◆ Task to complete:
Which lines contain the word "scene"? Return each of them as written.

···

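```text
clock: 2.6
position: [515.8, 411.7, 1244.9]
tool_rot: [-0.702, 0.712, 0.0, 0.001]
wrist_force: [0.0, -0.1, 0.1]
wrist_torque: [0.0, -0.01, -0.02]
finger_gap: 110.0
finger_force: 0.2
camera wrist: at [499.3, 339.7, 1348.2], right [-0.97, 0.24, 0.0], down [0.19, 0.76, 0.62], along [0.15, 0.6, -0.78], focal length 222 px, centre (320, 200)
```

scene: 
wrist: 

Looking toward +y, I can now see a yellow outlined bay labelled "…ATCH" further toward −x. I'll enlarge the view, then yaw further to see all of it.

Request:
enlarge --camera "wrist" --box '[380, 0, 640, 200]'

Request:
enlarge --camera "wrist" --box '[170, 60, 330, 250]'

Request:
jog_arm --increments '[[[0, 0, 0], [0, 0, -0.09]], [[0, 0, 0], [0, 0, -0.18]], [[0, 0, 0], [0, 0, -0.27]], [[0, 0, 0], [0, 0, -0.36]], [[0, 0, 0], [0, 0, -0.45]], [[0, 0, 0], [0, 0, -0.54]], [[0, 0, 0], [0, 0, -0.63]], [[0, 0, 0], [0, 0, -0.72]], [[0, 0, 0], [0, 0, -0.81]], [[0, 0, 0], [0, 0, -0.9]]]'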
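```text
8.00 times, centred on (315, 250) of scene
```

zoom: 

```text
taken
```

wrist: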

···

◆ Reply:
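scene: 
8.00 times, centred on (315, 250) of scene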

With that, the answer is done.